╭──

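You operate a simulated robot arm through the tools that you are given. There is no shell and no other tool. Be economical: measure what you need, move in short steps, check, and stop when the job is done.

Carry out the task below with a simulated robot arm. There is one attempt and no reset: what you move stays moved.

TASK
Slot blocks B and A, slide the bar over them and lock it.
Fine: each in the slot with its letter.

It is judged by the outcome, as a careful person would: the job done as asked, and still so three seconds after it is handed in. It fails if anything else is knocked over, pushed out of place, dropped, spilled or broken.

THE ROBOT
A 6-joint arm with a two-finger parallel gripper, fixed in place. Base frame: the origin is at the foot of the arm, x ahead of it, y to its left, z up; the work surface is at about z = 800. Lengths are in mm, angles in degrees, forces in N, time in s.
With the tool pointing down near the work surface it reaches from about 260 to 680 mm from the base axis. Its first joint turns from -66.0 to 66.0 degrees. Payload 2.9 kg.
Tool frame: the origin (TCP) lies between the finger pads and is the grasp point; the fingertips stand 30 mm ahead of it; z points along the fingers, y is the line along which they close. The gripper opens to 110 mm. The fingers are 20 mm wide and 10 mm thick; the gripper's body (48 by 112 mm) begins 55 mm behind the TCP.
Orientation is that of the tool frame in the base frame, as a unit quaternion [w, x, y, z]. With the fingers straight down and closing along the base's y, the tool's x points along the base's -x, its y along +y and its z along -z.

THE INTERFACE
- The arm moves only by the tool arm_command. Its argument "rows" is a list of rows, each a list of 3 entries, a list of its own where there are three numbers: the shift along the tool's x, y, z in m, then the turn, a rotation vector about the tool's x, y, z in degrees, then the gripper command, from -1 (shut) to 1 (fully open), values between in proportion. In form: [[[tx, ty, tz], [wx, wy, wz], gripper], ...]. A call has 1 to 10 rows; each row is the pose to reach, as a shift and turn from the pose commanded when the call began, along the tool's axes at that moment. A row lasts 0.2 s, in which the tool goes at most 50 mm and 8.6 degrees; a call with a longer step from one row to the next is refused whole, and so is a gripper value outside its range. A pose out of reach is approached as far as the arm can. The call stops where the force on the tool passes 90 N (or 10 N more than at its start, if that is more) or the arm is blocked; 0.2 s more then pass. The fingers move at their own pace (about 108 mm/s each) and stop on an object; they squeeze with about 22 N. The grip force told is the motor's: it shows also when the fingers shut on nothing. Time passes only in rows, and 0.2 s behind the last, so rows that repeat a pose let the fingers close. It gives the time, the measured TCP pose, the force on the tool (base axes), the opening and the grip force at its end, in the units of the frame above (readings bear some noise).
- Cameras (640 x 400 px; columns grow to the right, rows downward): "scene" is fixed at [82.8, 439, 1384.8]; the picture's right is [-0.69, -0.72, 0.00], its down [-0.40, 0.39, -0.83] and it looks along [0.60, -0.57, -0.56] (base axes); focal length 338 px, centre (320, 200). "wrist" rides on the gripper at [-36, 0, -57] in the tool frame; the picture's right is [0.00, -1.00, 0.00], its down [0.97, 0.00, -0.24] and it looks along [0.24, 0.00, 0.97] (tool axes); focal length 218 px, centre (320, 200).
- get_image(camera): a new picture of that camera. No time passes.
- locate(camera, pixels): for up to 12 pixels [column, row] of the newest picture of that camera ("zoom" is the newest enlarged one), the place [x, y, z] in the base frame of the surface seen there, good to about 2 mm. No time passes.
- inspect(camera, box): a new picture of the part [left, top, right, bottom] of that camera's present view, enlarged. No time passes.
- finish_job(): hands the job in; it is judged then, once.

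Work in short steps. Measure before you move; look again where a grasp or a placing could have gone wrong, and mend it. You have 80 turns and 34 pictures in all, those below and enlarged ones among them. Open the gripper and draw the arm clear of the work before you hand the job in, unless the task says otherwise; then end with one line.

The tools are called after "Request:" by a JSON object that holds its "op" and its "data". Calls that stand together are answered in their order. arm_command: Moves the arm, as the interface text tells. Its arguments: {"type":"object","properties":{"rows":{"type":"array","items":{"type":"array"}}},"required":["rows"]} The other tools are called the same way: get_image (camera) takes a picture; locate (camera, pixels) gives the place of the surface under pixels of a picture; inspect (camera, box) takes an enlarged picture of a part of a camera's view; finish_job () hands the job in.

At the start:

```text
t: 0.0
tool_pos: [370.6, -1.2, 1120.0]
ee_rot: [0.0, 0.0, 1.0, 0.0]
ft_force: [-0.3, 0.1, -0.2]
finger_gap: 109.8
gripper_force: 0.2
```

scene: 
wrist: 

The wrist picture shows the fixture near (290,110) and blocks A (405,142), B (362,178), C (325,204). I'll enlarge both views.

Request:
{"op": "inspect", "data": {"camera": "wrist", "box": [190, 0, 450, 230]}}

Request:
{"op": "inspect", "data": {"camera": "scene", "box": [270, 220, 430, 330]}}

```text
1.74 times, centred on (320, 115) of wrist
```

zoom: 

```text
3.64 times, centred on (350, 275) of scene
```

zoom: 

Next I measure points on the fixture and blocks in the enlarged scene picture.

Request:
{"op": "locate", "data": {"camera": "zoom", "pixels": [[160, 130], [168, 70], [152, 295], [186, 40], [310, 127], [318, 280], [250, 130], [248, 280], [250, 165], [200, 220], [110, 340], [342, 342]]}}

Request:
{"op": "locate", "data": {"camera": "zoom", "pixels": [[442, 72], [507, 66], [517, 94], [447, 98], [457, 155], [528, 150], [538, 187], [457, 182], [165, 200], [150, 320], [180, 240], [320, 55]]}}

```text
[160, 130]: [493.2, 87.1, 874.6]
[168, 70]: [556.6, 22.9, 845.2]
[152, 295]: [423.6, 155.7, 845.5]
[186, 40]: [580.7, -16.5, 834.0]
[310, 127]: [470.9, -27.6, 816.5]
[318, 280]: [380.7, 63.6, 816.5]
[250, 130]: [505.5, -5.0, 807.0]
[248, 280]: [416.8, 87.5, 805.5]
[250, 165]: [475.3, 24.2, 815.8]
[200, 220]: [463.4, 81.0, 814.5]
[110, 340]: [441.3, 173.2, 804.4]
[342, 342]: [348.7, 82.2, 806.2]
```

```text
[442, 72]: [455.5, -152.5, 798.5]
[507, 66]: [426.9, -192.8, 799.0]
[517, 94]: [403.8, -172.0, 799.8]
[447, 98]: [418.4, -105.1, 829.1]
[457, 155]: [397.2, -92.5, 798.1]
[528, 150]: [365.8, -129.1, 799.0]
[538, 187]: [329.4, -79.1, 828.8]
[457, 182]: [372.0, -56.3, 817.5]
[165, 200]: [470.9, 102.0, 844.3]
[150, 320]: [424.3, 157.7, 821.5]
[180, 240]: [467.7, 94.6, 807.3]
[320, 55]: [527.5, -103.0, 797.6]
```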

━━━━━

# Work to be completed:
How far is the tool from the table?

╰──

# Selected extract:
╭──

Elawyers Elawyers
Washington| Change

MARTZ v. IKO, 5:14CV00317-DPM-JTK. (2015)

Court: District Court, E.D. Arkansas Number: infdco20160112782 Visitors: 12
Filed: Dec. 16, 2015
Latest Update: Dec. 16, 2015
Summary: PROPOSED FINDINGS AND RECOMMENDATIONS JEROME T. KEARNEY , Magistrate Judge . INSTRUCTIONS The following recommended disposition has been sent to United States District Judge D. P. Marshall Jr. Any party may serve and file written objections to this recommendation. Objections should be specific and should include the factual or legal basis for the objection. If the objection is to a factual finding, specifically identify that finding and the evidence that supports your objection. An origin
More

PROPOSED FINDINGS AND RECOMMENDATIONS

INSTRUCTIONS

The following recommended disposition has been sent to United States District Judge D. P. Marshall Jr. Any party may serve and file written objections to this recommendation. Objections should be specific and should include the factual or legal basis for the objection. If the objection is to a factual finding, specifically identify that finding and the evidence that supports your objection. An original and one copy of your objections must be received in the office of the United States District Court Clerk no later than fourteen (14) days from the date of the findings and recommendations. The copy will be furnished to the opposing party. Failure to file timely objections may result in waiver of the right to appeal questions of fact.

If you are objecting to the recommendation and also desire to submit new, different, or additional evidence, and to have a hearing for this purpose before the District Judge, you must, at the same time that you file your written objections, include the following:

1. Why the record made before the Magistrate Judge is inadequate.

╰──

# Work to be completed:
Copy the part of the selected extract from the words "If you are objecting" through the words "Judge is inadequate.".

# Correct result:
If you are objecting to the recommendation and also desire to submit new, different, or additional evidence, and to have a hearing for this purpose before the District Judge, you must, at the same time that you file your written objections, include the following:

1. Why the record made before the Magistrate Judge is inadequate.